PBN: Last year was a banner year for M&A activity, what does that mean for business owners this year?
MORTIMER:
The banner window that was open for 25 months closed Aug. 25 [last year]. Now buyers and sellers have equal skin in the game. That’s all that this means. The public market changes, the private market changes, so the allocation for our clients changes, but for the business owners it means that your ability as a seller to name your price and sit around and wait for multiple offers, that window closed. Now it’s going to be a tougher sale, it might not be quite the price that you would have gotten, or the multiple you would have gotten … those frothy days ended last summer.
PBN: How has the public equity market impacted M&A activity this year?
MORTIMER:
You look at the data and it shows the drop-off in M&A took place in the fourth quarter of last year. In January of this year, there were no public IPOs in our equity markets. None. And IPOs are now just beginning to come out after having really gone dormant for the past year.

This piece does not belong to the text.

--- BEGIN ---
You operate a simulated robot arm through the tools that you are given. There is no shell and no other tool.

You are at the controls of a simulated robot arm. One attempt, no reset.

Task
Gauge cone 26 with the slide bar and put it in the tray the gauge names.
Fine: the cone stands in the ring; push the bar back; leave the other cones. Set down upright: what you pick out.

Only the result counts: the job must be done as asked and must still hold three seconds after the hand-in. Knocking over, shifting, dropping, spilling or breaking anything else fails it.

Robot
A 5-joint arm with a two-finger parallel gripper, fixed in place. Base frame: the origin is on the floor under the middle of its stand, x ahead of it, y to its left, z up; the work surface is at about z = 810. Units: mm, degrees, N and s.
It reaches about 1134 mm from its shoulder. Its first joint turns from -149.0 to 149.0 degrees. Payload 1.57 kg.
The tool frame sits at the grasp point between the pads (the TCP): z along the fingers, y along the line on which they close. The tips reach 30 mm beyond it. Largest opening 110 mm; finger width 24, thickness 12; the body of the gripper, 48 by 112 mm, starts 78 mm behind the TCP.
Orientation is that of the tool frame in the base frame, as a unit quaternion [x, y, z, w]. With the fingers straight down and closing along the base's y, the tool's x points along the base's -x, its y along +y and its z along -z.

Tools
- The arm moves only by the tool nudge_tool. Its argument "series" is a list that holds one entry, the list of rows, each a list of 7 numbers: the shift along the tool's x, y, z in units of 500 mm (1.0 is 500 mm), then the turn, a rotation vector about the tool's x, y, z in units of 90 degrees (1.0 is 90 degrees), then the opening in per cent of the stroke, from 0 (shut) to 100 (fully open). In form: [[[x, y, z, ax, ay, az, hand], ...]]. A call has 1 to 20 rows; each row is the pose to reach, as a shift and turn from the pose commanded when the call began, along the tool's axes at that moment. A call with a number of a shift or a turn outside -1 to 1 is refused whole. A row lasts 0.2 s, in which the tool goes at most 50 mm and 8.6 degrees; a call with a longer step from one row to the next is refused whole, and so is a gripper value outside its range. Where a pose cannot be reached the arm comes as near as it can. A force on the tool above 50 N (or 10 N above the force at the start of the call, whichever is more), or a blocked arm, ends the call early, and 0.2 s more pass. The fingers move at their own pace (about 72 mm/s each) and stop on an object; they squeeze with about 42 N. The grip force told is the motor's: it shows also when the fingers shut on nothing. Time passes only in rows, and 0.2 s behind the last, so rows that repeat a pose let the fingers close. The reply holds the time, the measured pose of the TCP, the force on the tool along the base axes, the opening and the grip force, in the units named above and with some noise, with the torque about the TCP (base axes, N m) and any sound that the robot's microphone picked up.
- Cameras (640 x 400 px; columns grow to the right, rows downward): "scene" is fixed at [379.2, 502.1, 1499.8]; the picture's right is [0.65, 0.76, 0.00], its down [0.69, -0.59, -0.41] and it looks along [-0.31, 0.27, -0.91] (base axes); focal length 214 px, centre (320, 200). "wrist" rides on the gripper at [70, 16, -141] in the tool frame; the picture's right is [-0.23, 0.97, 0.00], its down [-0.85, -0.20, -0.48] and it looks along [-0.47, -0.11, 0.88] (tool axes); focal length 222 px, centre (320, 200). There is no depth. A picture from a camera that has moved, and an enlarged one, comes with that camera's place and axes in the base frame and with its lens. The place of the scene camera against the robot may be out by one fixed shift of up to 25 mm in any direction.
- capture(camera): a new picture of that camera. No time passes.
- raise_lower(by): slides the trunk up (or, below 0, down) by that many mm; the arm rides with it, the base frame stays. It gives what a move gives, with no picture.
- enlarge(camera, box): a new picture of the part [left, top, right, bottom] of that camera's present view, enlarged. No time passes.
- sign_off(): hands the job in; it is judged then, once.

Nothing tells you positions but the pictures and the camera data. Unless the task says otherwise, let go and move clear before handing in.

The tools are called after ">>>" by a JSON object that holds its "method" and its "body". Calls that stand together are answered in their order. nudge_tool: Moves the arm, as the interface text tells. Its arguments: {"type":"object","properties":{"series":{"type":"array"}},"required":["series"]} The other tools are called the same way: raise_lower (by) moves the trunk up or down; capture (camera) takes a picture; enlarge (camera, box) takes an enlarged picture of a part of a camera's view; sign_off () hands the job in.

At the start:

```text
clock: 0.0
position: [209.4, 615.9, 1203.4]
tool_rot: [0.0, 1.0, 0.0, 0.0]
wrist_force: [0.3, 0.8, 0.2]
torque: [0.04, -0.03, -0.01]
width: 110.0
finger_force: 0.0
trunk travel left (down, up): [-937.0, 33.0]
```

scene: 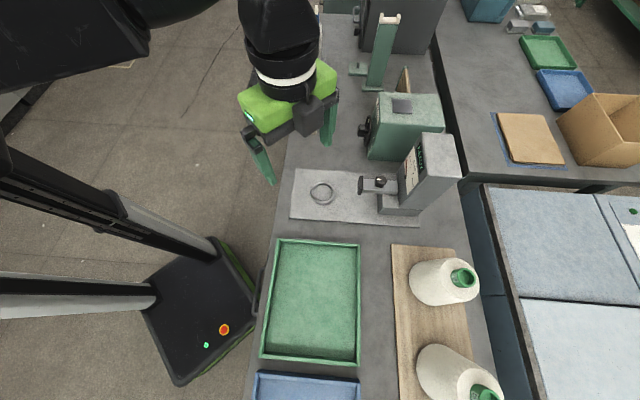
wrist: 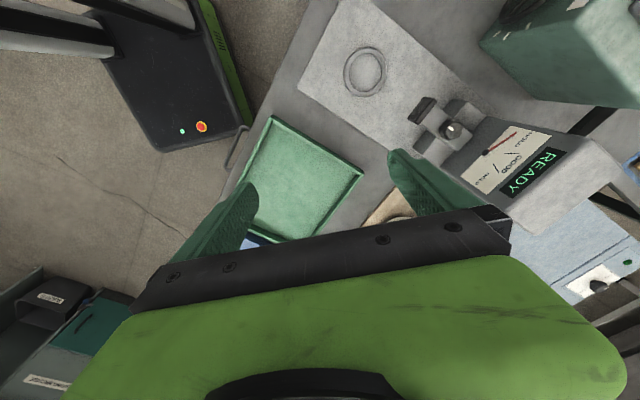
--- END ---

PBN: How about volatility?
MORTIMER:
The volatility that happened in the equity markets scared people in the private transaction sector.
PBN: What’s your take on the current state of inflation?
MORTIMER:
You’re getting some wage pressure right now in the cycle. I also look at velocity of money, [which] continues to be dormant. Those are the two drivers of inflation historically, and while I continue to look at velocity of money and consider that an important variable that has been very favorable to low inflation, wage inflation is beginning to show some signs of awakening, which will help the employee, and give them a little more power. People are leaving jobs, people are finding other work, and higher pay, and you’re starting to see that take place and show up in the data.